■ Source excerpt
Moreover, the at least one dummy interconnect 264 may help with heat dissipation of the package 200. For example, the at least one dummy interconnect 264 is located closely to (or may be touching) the integrated device 260. Since the at least one dummy interconnect 264 has a higher thermal conductivity value than the thermal conductivity value of the second encapsulation layer 206, the at least one dummy interconnect 264 may be configured as a heat sink and/or heat spreader for the integrated device 260 and/or the package 200. The at least one dummy interconnect 264 may include the same material or different material than the plurality of encapsulation layer interconnects 262.

Different implementations may have different numbers of dummy interconnects. The at least one dummy interconnect 264 may have different shapes and/or sizes. In some implementations, the at least one dummy interconnect 264 may be coupled to the back side of the integrated device 260.

The package 200 is coupled to the board 290 through a plurality of solder interconnects 282 and a plurality of solder interconnects 284. The plurality of solder interconnects 282 is coupled to the plurality of encapsulation layer interconnects 262. The plurality of solder interconnects 284 is coupled to the at least one dummy interconnects. The plurality of solder interconnects 284 may be considered a plurality of dummy solder interconnects.

■ Task brief
Copy the source excerpt in full.

■ Provided material
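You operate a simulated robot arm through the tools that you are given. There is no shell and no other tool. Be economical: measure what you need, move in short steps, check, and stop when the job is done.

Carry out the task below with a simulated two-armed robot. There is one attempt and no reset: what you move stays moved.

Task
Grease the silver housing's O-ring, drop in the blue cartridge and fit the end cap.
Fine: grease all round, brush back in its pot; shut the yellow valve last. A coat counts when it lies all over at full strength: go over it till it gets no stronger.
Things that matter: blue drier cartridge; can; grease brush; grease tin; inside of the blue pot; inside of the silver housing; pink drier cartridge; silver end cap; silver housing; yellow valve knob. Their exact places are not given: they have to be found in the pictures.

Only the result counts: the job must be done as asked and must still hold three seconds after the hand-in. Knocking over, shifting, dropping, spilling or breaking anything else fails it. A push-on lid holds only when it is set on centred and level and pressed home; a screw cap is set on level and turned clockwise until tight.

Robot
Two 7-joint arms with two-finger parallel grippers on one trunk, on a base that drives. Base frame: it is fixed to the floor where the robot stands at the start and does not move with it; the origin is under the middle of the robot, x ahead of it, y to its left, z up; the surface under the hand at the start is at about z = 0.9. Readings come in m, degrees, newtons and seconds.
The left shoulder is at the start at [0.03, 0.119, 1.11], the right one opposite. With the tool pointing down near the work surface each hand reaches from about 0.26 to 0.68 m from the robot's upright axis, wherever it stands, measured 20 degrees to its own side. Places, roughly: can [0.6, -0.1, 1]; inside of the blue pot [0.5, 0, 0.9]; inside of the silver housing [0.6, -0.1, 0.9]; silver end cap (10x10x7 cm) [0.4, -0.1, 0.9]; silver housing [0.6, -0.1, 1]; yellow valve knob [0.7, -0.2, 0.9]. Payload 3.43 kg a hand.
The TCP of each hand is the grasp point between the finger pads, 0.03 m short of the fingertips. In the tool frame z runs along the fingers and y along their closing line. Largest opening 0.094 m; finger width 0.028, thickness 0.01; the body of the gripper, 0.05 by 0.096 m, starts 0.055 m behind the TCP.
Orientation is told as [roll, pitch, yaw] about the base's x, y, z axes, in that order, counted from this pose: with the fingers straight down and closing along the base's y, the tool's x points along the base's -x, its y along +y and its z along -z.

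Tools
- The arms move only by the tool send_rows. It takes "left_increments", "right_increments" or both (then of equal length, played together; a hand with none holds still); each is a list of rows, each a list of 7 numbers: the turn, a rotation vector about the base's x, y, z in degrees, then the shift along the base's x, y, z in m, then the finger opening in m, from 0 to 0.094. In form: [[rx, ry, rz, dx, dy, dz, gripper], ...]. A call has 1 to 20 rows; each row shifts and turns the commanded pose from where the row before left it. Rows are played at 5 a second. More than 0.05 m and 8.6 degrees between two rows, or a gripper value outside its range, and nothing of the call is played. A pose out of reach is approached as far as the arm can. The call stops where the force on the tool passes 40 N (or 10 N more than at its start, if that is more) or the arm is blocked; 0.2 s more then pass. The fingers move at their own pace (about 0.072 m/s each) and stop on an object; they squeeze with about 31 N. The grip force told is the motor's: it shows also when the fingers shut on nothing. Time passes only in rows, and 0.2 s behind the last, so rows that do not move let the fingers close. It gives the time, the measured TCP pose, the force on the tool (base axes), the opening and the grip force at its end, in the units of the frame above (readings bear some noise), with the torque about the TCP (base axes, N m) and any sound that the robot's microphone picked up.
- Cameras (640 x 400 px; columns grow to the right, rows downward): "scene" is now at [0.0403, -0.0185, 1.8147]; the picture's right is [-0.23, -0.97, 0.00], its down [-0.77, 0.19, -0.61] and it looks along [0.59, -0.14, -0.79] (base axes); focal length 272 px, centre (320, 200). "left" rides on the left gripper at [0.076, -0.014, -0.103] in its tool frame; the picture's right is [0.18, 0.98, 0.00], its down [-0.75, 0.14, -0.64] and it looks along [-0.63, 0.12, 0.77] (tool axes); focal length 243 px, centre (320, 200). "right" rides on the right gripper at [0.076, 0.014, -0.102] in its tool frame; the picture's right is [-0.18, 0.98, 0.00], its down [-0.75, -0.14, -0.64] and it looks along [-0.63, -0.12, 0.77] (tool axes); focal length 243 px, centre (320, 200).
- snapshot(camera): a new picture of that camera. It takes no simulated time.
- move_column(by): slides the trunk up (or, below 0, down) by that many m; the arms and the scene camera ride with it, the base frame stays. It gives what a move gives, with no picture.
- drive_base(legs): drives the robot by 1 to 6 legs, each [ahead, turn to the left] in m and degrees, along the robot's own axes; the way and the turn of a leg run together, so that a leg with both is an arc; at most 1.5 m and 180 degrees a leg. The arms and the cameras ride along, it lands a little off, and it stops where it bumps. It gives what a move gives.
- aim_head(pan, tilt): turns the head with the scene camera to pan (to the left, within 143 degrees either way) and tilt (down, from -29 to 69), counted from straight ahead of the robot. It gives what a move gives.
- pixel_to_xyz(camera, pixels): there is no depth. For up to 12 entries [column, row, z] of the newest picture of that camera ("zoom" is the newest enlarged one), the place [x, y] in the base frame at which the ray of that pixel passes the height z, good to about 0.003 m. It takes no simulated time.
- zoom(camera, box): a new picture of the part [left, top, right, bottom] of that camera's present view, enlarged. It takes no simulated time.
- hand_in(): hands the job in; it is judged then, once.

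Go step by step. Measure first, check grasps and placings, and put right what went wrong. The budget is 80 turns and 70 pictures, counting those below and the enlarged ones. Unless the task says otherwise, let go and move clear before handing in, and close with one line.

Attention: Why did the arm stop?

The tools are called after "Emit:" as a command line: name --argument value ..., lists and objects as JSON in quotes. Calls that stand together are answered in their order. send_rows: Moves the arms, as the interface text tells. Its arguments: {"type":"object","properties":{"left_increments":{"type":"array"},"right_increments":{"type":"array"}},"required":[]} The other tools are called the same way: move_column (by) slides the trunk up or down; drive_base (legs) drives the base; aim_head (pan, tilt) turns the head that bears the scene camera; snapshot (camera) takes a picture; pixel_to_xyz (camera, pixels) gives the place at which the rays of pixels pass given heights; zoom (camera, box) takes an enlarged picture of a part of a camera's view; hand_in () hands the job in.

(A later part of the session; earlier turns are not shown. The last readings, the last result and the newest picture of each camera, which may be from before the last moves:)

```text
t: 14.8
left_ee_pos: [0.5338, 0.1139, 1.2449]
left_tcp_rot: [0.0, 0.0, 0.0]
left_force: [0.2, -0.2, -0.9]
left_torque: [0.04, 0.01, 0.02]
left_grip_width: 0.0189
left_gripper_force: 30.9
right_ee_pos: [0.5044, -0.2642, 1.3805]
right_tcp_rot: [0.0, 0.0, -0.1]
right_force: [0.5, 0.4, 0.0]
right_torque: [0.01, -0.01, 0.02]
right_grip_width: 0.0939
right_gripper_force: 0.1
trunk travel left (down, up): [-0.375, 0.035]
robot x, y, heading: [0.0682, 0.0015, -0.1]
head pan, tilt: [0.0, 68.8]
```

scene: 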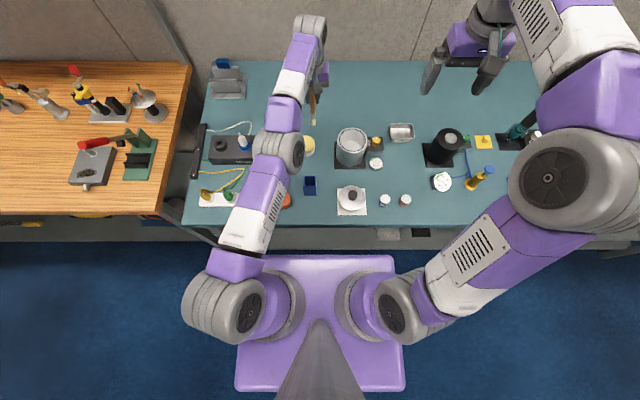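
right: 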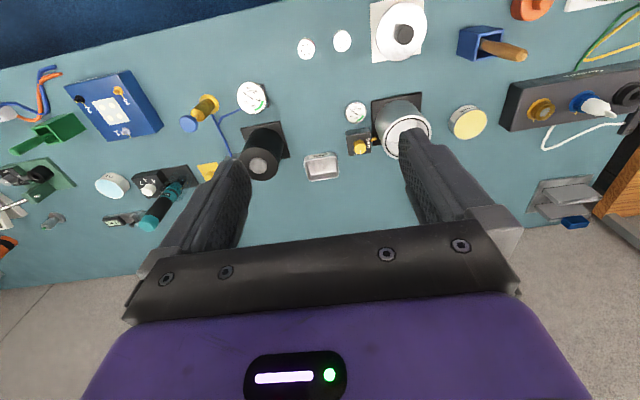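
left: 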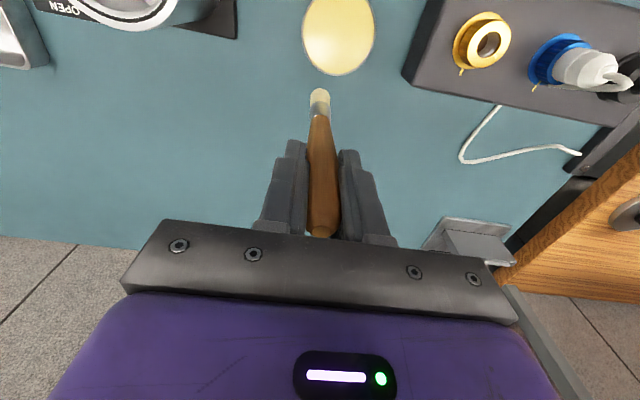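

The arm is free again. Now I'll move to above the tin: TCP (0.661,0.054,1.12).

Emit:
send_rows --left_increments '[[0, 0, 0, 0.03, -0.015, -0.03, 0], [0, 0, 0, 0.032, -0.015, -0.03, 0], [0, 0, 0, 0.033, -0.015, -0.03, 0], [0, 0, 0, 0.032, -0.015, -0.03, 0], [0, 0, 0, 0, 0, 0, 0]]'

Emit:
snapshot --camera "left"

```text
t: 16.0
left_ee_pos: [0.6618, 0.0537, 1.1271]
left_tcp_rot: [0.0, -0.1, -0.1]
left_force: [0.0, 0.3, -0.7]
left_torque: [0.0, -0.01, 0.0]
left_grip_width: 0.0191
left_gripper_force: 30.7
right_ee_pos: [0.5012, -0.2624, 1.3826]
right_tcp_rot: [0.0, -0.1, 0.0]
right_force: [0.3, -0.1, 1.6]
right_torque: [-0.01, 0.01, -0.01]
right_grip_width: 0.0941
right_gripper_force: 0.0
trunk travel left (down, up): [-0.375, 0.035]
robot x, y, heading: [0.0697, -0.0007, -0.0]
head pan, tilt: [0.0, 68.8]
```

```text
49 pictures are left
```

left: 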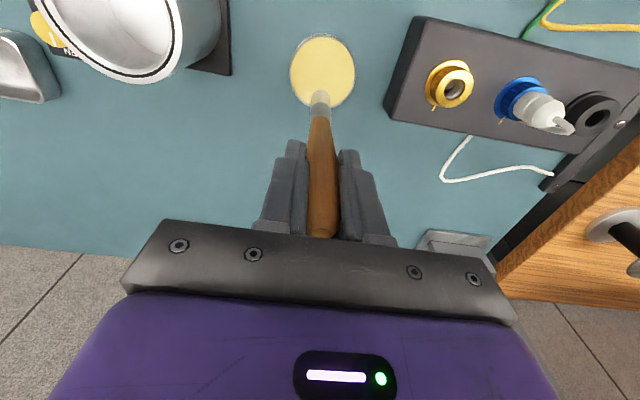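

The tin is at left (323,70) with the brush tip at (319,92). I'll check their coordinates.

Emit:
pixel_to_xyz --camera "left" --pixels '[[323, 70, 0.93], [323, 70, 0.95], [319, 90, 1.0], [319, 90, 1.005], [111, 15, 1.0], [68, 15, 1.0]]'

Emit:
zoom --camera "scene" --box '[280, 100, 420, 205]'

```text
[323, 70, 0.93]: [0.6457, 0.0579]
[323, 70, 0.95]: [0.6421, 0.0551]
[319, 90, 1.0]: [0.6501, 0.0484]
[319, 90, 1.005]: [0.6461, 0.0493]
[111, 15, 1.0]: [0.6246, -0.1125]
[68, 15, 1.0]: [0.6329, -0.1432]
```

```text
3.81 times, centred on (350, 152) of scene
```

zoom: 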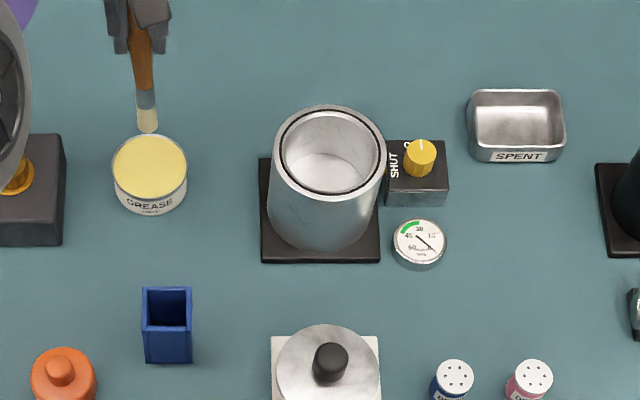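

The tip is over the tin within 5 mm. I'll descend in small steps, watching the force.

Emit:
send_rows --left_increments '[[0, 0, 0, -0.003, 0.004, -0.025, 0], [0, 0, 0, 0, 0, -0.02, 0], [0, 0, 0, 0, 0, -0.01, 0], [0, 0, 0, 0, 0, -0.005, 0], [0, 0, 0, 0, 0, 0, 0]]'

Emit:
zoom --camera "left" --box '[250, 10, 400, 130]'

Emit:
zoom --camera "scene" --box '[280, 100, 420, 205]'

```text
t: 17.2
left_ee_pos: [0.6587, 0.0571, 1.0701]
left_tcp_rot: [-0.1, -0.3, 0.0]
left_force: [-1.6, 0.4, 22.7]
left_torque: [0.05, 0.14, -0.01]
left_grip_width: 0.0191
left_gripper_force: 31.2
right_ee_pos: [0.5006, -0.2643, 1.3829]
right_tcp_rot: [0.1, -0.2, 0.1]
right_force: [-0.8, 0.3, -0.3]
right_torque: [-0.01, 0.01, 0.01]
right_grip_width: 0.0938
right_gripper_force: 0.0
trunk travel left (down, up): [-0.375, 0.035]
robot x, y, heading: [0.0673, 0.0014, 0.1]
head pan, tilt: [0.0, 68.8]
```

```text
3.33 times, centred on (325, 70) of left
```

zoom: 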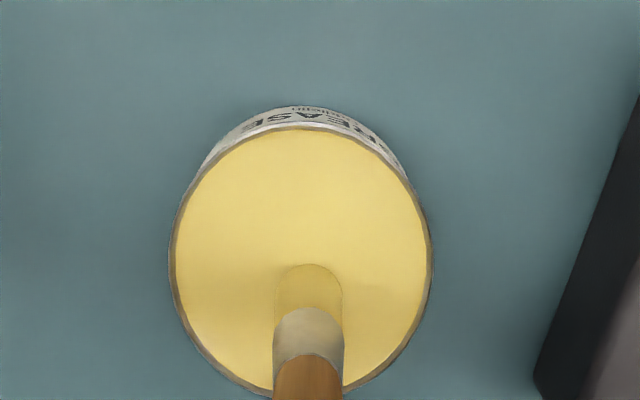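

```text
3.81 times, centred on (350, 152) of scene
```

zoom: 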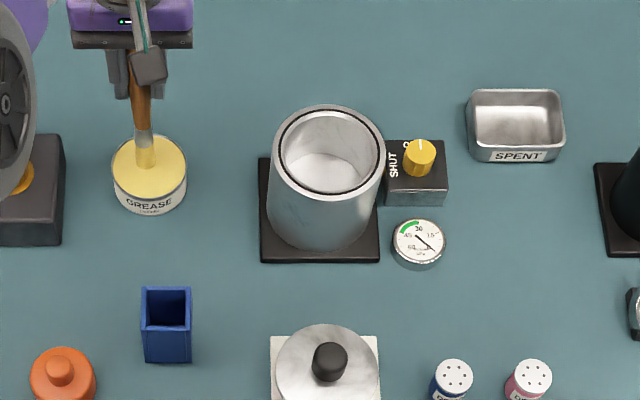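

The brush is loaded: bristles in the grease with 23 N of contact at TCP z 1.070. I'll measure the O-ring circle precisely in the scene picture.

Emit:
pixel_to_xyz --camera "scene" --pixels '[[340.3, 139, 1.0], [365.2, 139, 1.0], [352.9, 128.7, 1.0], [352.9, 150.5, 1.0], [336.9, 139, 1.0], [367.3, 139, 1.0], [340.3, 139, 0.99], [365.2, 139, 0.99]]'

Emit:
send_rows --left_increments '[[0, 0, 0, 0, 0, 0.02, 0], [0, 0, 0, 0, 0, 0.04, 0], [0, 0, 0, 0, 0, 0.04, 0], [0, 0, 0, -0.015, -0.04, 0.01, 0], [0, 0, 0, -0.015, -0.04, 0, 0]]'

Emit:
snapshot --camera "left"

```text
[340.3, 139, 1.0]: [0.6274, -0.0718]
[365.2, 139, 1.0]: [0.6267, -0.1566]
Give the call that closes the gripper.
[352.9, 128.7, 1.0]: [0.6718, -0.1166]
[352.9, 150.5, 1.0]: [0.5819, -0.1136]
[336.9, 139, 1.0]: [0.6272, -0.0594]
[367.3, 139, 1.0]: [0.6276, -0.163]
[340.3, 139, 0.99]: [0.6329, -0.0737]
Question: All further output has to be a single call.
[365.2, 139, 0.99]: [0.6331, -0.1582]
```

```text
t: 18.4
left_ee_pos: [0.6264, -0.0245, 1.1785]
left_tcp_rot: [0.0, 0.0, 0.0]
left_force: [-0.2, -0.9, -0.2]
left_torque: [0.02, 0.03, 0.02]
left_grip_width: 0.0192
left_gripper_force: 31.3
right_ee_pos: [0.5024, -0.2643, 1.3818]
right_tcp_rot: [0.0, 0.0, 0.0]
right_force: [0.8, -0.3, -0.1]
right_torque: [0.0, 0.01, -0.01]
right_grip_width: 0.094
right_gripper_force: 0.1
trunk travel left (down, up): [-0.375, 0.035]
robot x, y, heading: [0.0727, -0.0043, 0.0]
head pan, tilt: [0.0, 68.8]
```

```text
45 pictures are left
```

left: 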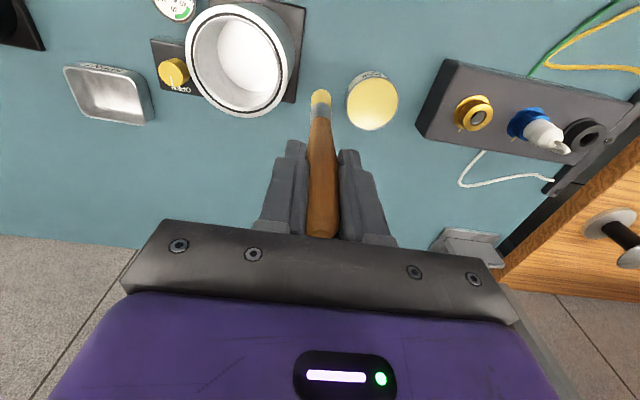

■ Solution to this task
Moreover, the at least one dummy interconnect 264 may help with heat dissipation of the package 200. For example, the at least one dummy interconnect 264 is located closely to (or may be touching) the integrated device 260. Since the at least one dummy interconnect 264 has a higher thermal conductivity value than the thermal conductivity value of the second encapsulation layer 206, the at least one dummy interconnect 264 may be configured as a heat sink and/or heat spreader for the integrated device 260 and/or the package 200. The at least one dummy interconnect 264 may include the same material or different material than the plurality of encapsulation layer interconnects 262.

Different implementations may have different numbers of dummy interconnects. The at least one dummy interconnect 264 may have different shapes and/or sizes. In some implementations, the at least one dummy interconnect 264 may be coupled to the back side of the integrated device 260.

The package 200 is coupled to the board 290 through a plurality of solder interconnects 282 and a plurality of solder interconnects 284. The plurality of solder interconnects 282 is coupled to the plurality of encapsulation layer interconnects 262. The plurality of solder interconnects 284 is coupled to the at least one dummy interconnects. The plurality of solder interconnects 284 may be considered a plurality of dummy solder interconnects.